■ **TEXT SEGMENT**:
Without a doubt, a day of two distinct halves. It started badly, on reflection, as I had a poor nights sleep in the Travelodge. This was in part due to a strange low frequency noise similar to the sound made by a Harley Davidson idling at a stop sign. Without getting too techy, an audible standing wave pattern had been created in our little room such that there were certain points where the noise could not be heard at all, and other points where it was loud and annoying. In order to have any chance of sleep I decided to pull the bed away from the wall and position it so that the pillows were at the quiet points (to Mrs W’s bemusement!). The hotel didn’t have breakfast and there was nowhere nearby that seemed to offer anything breakfasty so I opted for some flapjack and a cereal bar – I would soon regret not fuelling up to the usual levels.

■ **DIRECTIVES**:
A – Extract from the text segment the words running from "Without a doubt, a" to "the usual levels.".
B – Resume the text segment where it left off.

■ **PROVIDED MATERIAL**:
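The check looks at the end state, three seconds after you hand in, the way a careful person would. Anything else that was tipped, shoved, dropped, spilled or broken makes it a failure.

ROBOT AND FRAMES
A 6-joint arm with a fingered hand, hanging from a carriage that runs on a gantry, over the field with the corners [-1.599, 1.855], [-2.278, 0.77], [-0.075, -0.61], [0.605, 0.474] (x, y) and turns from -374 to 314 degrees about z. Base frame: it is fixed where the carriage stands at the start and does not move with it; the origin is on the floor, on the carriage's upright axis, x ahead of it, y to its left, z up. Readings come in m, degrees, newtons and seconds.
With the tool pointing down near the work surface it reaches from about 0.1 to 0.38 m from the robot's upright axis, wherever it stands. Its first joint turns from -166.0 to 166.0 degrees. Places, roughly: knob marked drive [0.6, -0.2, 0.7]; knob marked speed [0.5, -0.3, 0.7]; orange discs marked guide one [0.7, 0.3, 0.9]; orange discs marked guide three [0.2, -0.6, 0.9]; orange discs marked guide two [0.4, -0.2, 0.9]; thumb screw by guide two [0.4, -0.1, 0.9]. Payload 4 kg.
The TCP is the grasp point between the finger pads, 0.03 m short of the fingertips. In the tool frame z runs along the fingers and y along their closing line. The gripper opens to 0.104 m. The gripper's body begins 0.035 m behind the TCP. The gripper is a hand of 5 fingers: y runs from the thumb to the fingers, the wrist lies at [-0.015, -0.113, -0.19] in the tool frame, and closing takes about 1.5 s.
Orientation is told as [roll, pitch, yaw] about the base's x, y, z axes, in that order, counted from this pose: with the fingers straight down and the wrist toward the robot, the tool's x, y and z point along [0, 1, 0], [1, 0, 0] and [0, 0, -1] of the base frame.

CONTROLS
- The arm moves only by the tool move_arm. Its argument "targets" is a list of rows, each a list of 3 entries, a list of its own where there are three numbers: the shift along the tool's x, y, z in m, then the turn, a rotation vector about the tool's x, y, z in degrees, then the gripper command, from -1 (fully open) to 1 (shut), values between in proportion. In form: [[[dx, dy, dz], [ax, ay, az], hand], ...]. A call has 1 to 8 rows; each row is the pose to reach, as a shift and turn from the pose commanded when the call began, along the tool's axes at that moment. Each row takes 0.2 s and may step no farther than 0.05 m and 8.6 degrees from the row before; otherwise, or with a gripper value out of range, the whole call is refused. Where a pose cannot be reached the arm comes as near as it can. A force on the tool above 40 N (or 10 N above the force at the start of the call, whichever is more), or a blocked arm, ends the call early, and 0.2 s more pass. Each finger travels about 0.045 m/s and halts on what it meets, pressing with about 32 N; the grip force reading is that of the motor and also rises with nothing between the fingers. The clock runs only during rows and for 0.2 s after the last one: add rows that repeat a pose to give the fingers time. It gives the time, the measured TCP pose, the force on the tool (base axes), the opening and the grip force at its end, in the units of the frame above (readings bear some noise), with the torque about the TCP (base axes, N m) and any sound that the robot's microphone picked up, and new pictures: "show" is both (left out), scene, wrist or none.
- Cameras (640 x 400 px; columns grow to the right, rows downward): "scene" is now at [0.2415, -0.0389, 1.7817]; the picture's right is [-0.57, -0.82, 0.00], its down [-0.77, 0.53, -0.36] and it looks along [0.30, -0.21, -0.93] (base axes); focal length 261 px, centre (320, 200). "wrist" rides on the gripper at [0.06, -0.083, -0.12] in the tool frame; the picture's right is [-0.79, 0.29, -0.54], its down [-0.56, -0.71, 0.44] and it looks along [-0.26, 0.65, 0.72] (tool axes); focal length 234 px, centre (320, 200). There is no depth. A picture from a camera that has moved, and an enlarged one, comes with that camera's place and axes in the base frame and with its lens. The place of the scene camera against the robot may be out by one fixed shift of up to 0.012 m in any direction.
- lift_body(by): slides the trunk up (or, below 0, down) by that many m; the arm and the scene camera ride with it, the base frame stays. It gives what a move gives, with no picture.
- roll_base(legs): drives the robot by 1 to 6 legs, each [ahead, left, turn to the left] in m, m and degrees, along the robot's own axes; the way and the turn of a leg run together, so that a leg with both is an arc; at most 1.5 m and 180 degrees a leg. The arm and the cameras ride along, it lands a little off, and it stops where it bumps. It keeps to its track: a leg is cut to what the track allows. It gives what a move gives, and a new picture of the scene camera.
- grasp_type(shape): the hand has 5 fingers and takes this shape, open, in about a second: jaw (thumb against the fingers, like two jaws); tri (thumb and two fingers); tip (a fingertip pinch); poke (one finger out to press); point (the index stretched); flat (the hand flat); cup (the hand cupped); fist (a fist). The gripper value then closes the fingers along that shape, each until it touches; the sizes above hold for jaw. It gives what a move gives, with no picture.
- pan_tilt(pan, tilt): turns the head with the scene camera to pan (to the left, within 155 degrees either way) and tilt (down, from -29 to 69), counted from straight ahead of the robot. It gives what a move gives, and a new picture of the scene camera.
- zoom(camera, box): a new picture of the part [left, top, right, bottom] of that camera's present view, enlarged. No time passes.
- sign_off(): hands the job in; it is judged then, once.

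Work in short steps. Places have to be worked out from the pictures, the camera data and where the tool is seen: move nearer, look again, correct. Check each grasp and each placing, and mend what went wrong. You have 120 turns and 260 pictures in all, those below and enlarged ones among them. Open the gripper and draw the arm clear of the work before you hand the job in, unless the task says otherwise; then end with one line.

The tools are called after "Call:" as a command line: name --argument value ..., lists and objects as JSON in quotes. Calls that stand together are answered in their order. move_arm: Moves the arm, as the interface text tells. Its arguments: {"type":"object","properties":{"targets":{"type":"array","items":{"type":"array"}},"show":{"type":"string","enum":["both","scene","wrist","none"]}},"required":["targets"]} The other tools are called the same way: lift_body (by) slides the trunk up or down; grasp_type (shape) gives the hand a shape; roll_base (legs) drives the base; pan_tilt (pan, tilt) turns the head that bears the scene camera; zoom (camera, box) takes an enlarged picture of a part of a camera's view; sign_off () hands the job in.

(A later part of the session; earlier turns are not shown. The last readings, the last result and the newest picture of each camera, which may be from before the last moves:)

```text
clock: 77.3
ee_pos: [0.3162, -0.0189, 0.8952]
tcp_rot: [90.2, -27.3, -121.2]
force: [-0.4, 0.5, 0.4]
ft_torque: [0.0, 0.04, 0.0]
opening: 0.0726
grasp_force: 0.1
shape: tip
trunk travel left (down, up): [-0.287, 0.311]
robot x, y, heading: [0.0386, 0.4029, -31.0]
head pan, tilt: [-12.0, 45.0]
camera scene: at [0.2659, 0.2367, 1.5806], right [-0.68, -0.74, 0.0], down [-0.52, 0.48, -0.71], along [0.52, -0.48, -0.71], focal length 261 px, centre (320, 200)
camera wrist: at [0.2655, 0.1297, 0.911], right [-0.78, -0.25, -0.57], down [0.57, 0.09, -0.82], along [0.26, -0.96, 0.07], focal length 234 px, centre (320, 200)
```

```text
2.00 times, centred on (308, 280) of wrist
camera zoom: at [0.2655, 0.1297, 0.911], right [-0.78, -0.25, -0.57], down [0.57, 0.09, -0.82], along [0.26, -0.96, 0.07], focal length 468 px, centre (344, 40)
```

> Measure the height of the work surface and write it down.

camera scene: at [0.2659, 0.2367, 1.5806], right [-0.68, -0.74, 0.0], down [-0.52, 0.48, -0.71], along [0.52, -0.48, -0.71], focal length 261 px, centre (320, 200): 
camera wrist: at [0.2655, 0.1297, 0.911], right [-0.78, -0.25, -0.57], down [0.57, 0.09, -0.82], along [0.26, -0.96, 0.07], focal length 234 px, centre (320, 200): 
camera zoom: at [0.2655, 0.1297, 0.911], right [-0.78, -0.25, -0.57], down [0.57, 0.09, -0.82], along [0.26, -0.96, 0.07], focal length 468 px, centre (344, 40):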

■ **TASK RESULTS**:
A –
Without a doubt, a day of two distinct halves. It started badly, on reflection, as I had a poor nights sleep in the Travelodge. This was in part due to a strange low frequency noise similar to the sound made by a Harley Davidson idling at a stop sign. Without getting too techy, an audible standing wave pattern had been created in our little room such that there were certain points where the noise could not be heard at all, and other points where it was loud and annoying. In order to have any chance of sleep I decided to pull the bed away from the wall and position it so that the pillows were at the quiet points (to Mrs W’s bemusement!). The hotel didn’t have breakfast and there was nowhere nearby that seemed to offer anything breakfasty so I opted for some flapjack and a cereal bar – I would soon regret not fuelling up to the usual levels.

B –
The first 40 minutes of cycling took me through Glasgow and the surrounding suburbs. Rush hour always brings out the worse in drivers and I was very grateful for the fluorescent jacket. Again, the iPhone navigation was superb and faithfully took me out of the city. I had checked the weather reports earlier to decide what to wear, and the BBC were hedging their bets with a symbol that combined rain, cloud and sun. I went for the sun/cloud option, ignoring the rain part, and as a result was wearing short leggings and only one top (plus the usual montaine jacket just in case). As I was climbing out of Glasgow the dark clouds turned darker and the rain started. I passed the headquarters of ‘Tarmac’ whilst dodging the potholes, the irony of which made me chuckle. The chuckles were soon gone, however, as I got wetter and wetter and all the climbing was beginning to use up my low energy supplies, not to mention a headwind was stirring.
My choice of route for the morning was very poor. The road turned out to be a real rollercoaster –up then down then up then down then up then down and all on extremely poor surfaces. In fact the little hillocks reminded me of a Postman Pat landscape and he always had issues going over those hills so I guess I didn’t have a chance. The rain stopped for a while, and unfortunately I had to stop and make some phone calls about a shipment, then wait around for UPS to get back to me. The damage had been done, the next 25 miles just became worse and worse, with the up and downs sapping my energy and the headwind adding to the misery. Certainly this was the worse half day I had had since that first Sunday afternoon. Even a handful of fastics didn’t help. I eventually rolled in to Dalmellington feeling like I wanted to collapse and quickly scoffed my way through various lunchtime delights Mrs W had obtained.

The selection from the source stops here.